> **WHAT IS BEING ASKED**
Gather up all lines that carry the word "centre".

+++ INFORMATION SUPPLIED +++

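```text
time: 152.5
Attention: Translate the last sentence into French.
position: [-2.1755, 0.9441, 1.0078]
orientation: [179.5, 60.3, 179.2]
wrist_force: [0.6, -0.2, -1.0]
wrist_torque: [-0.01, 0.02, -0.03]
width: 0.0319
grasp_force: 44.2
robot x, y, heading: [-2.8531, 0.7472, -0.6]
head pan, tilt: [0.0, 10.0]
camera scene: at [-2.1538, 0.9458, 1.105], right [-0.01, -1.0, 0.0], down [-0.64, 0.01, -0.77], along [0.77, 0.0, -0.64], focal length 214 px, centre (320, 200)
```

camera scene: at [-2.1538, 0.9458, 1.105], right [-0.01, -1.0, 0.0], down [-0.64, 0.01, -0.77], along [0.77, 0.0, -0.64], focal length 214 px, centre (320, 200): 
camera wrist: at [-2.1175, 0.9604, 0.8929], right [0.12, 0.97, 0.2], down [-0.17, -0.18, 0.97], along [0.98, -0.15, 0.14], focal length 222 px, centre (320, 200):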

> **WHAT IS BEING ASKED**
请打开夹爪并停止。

+++

> **CORRECT ANSWER**
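camera scene: at [-2.1538, 0.9458, 1.105], right [-0.01, -1.0, 0.0], down [-0.64, 0.01, -0.77], along [0.77, 0.0, -0.64], focal length 214 px, centre (320, 200)
camera scene: at [-2.1538, 0.9458, 1.105], right [-0.01, -1.0, 0.0], down [-0.64, 0.01, -0.77], along [0.77, 0.0, -0.64], focal length 214 px, centre (320, 200): 
camera wrist: at [-2.1175, 0.9604, 0.8929], right [0.12, 0.97, 0.2], down [-0.17, -0.18, 0.97], along [0.98, -0.15, 0.14], focal length 222 px, centre (320, 200):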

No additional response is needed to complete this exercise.